Лекции по философии литературы | страница 45
Семен Кирсанов воспоминал, как они с Маяковским ходили по Москве: «Помню, Владимир Владимирович, гуляя по Столешникову, вогнал меня в пот требованием придумать смысловую рифму на „Столешников“ — ему нужно было для стиха. Ничего, кроме „подсвечников“, „валежников“, „ночлежников“ и другой ерунды, я придумать не мог. „Какой же вы москвич!“ — сказал Маяковский. „А вы? — возразил я. — Тоже ведь ничего на „Столешников“ не придумали!“ Маяковский ответил, если мне не изменяет память, так: „Стыдно вам, Кирсанов, я Москву исходил рифмами вдоль и поперек, а вы на первой же улице попали в тупик“» (цит. по: Н. И. Харджиев. Статьи об авангарде. М., 1997, т. II, с. 158).
Память Кирсанова, может, и подвела, но не конгениальная интуиция. Исходить Москву рифмами вдоль и поперек — лучше не скажешь. Мы ходим просто так, а поэт город стаптывает рифмами, и только так и может ходить. В действительности улица открыта, а для поэта — в ней тупик, если пространство поэтически не проработано, не выхожено и не вымощено ритмом, движением и рифмой.
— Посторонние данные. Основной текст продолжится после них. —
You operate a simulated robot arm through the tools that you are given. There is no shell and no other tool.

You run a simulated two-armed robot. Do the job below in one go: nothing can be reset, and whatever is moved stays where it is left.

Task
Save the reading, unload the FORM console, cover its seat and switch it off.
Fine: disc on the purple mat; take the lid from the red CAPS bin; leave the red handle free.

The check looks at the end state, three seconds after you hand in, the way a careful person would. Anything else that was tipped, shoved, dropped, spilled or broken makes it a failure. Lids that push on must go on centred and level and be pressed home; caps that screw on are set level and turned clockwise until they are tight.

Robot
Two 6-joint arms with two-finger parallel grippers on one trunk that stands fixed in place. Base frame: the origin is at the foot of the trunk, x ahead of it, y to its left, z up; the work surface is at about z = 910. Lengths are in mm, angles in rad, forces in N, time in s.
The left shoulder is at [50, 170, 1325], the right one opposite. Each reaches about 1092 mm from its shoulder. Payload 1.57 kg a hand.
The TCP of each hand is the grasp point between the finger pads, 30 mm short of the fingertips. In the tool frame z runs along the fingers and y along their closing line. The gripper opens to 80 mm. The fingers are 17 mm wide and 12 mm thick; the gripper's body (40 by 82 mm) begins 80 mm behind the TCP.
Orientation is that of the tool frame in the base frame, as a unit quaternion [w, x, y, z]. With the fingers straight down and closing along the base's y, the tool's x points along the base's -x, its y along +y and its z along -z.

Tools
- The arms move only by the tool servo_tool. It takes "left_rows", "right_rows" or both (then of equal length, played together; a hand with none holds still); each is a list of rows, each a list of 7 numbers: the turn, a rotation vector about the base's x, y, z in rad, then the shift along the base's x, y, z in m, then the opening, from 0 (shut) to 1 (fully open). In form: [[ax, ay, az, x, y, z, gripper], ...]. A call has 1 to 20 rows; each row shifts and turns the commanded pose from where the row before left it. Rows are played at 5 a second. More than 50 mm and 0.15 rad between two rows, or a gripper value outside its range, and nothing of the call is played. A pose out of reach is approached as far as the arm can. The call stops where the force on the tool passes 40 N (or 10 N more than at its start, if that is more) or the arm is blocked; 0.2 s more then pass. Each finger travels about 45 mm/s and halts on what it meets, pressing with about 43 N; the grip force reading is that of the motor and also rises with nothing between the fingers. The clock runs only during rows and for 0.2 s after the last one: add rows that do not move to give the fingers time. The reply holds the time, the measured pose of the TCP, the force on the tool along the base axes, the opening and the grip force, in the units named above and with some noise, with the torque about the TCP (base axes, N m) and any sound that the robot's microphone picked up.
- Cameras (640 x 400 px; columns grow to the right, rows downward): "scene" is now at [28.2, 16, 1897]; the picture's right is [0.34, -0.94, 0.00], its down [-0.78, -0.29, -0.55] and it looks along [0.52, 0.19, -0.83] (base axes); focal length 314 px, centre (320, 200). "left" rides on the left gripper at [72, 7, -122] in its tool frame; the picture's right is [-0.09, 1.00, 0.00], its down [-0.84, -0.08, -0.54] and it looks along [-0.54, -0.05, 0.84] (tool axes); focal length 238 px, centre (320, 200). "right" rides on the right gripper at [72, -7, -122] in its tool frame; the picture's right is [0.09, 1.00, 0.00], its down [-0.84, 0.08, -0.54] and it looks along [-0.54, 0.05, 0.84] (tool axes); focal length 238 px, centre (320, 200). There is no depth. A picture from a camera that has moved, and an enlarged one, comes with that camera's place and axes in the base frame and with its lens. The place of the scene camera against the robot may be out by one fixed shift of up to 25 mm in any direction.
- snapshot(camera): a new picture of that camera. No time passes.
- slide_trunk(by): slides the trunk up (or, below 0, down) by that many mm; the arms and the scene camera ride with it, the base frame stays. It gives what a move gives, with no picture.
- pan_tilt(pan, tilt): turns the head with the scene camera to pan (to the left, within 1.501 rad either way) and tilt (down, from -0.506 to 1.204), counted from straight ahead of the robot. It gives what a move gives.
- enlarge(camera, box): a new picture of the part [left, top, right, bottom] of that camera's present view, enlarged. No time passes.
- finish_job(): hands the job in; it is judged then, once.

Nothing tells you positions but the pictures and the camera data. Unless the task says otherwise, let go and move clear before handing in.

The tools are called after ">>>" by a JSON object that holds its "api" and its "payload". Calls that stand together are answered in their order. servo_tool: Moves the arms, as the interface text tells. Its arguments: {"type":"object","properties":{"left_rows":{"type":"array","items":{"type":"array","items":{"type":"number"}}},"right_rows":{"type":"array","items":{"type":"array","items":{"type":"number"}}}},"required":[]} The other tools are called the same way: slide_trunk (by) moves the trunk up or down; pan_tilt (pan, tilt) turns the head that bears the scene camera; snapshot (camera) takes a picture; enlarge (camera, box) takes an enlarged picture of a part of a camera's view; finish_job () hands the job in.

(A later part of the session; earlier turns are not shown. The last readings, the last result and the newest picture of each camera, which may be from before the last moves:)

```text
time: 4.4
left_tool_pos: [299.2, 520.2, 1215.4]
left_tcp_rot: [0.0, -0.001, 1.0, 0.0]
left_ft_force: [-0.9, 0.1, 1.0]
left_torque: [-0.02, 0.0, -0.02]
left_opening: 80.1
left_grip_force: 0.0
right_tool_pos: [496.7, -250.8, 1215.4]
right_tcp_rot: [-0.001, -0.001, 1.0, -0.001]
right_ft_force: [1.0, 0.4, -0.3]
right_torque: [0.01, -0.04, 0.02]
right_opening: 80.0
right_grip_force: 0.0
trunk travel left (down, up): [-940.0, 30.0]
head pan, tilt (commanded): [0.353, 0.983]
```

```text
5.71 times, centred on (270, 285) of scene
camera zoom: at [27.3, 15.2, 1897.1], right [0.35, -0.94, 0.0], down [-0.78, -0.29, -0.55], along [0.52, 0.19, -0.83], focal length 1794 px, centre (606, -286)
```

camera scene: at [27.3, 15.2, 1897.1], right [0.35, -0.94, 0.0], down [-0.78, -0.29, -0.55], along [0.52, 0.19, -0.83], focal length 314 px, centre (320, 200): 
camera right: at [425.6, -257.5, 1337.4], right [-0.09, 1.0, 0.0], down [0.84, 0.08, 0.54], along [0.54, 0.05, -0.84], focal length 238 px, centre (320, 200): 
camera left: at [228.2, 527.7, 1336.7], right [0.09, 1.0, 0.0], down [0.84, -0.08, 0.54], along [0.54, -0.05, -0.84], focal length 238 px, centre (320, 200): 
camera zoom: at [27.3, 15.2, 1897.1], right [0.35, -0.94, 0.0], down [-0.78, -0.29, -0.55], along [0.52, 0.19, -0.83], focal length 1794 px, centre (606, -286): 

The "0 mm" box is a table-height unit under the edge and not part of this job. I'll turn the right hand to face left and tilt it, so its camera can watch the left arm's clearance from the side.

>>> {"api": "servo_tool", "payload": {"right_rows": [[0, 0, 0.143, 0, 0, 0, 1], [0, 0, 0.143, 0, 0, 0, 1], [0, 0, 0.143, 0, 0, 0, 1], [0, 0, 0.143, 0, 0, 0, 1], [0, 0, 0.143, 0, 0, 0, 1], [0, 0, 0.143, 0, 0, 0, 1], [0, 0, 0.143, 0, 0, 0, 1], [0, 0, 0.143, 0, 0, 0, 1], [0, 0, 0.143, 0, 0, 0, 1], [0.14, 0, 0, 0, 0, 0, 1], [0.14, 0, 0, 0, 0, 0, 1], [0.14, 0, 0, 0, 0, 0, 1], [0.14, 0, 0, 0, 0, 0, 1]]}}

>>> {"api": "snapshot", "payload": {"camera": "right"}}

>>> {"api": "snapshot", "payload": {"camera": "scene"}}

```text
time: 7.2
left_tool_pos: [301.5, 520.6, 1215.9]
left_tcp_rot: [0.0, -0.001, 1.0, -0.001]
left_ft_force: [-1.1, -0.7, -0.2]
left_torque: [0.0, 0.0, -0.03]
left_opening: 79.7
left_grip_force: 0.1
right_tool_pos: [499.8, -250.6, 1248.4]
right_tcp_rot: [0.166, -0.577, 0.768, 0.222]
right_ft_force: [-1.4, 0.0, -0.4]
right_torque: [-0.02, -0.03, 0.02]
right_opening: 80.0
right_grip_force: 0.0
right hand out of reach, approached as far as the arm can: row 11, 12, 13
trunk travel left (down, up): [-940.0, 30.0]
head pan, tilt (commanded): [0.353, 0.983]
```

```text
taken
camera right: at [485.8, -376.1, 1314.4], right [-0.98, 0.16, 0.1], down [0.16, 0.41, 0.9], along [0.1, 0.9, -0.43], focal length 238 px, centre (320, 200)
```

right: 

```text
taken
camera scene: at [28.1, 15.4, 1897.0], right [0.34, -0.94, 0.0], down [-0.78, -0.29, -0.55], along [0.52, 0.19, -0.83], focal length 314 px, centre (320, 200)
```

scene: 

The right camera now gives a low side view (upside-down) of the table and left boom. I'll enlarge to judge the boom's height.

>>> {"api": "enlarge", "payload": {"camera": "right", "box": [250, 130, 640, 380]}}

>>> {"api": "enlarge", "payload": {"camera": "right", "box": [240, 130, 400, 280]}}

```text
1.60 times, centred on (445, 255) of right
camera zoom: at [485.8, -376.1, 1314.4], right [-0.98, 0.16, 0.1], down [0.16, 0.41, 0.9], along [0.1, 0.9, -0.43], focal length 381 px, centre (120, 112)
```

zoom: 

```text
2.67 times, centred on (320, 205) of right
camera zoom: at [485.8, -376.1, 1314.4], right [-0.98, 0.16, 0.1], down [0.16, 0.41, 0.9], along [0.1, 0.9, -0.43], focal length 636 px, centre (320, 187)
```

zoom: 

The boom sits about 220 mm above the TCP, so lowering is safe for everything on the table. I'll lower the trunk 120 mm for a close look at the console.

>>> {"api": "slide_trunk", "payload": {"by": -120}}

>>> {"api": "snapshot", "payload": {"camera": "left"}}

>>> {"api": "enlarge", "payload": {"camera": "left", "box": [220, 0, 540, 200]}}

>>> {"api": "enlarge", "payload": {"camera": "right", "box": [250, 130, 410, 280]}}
Рифма, она всегда к месту. Когда мы говорим: рифма придумывается, подбирается, выдумывается к слову, мы подходим к слову огульно извне, со стороны. Это инвалидная методология вечного самообмана. Ни одна полноценная рифма так не рождается. Музиль говорил, что города, как и людей, можно узнать по их походке. Идет Маяковский, идет и Москва. Ведь он не к слову «Столешников» наводит рифму, для того чтобы она появилась, ему нужно быть в Столешниковом переулке. Пройти его, побыть самим Столешниковым переулком, накрыть его рифмою.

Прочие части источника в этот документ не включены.